[BEGIN Data shown]

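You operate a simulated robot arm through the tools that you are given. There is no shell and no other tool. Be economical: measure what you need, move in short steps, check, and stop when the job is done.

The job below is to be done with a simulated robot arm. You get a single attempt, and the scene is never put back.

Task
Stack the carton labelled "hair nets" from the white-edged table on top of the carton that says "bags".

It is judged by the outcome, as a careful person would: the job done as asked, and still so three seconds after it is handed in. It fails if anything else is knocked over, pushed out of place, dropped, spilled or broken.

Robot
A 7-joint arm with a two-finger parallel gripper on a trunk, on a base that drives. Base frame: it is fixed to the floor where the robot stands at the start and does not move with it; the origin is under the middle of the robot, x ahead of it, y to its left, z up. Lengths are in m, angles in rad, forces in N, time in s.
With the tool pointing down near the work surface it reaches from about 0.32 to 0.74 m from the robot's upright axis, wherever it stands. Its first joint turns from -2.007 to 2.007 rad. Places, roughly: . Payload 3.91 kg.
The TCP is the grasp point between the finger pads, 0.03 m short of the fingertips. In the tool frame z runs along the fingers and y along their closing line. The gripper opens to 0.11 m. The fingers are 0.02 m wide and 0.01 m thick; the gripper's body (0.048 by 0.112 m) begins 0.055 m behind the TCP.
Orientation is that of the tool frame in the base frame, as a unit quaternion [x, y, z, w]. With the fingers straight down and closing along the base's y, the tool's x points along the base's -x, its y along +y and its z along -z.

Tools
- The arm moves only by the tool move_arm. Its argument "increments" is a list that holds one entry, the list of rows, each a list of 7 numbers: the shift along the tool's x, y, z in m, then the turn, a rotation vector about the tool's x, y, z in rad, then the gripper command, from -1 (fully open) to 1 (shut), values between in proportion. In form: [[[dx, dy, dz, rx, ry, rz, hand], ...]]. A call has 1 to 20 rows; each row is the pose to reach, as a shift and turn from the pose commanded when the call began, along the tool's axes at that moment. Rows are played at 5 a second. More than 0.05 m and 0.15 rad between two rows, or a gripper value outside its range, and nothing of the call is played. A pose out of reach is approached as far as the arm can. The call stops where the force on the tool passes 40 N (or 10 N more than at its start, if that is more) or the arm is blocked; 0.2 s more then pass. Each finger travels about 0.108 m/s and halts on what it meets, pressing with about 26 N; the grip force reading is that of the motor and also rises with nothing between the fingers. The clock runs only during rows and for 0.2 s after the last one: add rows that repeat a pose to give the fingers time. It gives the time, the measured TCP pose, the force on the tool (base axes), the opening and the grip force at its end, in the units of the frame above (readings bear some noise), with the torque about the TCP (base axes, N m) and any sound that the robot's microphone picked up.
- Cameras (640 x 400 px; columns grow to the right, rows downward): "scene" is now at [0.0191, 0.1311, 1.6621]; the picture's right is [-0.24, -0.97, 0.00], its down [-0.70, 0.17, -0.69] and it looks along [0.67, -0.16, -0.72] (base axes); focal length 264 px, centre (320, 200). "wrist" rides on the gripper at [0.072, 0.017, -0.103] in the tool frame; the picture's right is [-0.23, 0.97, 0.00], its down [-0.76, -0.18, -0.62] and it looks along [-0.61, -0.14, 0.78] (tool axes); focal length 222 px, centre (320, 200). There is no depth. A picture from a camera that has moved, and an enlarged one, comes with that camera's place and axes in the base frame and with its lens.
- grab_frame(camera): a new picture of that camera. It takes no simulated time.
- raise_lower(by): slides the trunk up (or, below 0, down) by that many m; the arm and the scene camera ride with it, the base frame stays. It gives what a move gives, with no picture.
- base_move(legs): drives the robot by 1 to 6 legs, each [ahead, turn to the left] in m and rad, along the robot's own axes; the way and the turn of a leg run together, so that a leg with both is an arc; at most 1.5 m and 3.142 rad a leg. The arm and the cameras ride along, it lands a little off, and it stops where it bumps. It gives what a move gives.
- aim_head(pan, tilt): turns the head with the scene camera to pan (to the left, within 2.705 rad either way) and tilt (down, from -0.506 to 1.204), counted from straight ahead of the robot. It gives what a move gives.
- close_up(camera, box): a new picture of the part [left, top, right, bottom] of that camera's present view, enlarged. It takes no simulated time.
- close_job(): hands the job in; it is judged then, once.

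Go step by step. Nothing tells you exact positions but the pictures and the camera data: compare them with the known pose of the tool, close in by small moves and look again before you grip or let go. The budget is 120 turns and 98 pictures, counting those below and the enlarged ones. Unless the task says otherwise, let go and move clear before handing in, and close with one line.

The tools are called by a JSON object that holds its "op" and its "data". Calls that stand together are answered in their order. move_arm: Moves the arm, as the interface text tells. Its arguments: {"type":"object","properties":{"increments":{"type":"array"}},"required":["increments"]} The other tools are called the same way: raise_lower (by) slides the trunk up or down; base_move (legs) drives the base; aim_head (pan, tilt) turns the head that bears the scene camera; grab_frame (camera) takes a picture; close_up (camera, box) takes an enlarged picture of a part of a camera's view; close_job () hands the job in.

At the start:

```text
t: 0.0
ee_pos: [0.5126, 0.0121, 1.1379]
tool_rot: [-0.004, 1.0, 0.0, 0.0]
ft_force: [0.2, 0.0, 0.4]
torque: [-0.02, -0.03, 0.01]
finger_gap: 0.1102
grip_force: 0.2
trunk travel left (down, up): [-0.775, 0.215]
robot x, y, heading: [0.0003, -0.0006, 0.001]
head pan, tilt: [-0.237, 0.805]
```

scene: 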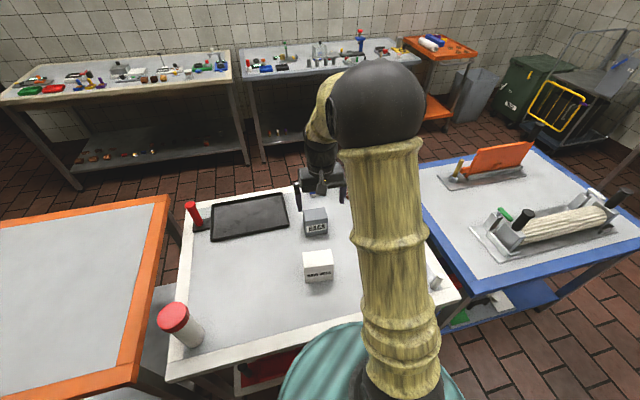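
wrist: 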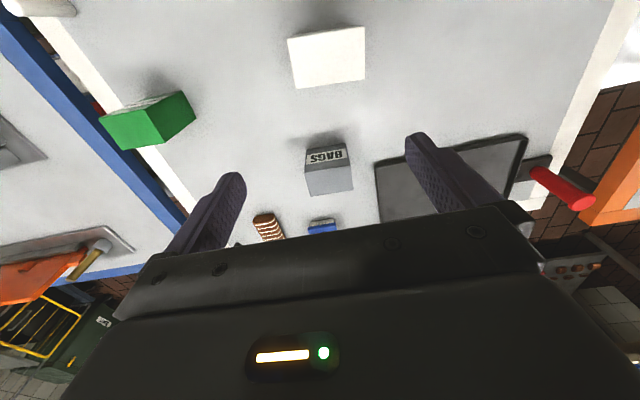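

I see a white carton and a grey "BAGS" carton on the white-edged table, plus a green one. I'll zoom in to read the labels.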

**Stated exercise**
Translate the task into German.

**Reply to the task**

[END Data shown]

**Stated exercise**
Restate, word for word and with nothing added, the lines from the first line of the listing through the one where "A 7-joint arm" stands.

**Reply to the task**
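You operate a simulated robot arm through the tools that you are given. There is no shell and no other tool. Be economical: measure what you need, move in short steps, check, and stop when the job is done.

The job below is to be done with a simulated robot arm. You get a single attempt, and the scene is never put back.

Task
Stack the carton labelled "hair nets" from the white-edged table on top of the carton that says "bags".

It is judged by the outcome, as a careful person would: the job done as asked, and still so three seconds after it is handed in. It fails if anything else is knocked over, pushed out of place, dropped, spilled or broken.

Robot
A 7-joint arm with a two-finger parallel gripper on a trunk, on a base that drives. Base frame: it is fixed to the floor where the robot stands at the start and does not move with it; the origin is under the middle of the robot, x ahead of it, y to its left, z up. Lengths are in m, angles in rad, forces in N, time in s.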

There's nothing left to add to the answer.